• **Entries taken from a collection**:
··········

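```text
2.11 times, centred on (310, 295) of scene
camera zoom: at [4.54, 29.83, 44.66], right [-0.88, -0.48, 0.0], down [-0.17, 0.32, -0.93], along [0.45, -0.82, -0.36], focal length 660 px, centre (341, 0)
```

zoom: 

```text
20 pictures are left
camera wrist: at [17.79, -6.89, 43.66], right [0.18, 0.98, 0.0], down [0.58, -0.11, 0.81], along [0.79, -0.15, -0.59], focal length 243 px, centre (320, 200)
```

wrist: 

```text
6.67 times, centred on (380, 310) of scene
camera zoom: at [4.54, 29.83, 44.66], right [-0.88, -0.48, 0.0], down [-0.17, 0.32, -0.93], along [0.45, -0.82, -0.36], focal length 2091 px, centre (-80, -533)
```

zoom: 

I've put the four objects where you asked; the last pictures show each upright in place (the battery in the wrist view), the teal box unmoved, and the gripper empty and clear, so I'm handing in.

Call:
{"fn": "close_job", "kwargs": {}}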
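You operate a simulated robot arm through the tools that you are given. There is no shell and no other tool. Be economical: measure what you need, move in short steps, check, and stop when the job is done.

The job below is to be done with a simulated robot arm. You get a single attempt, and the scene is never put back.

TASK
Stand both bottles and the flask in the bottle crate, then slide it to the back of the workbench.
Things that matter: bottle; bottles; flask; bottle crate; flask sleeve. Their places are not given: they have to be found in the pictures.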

··········

• **Request**: From the listing above, find the number of lines with the word "back" in them. Answer with the number only.

• **Solved problem**: 2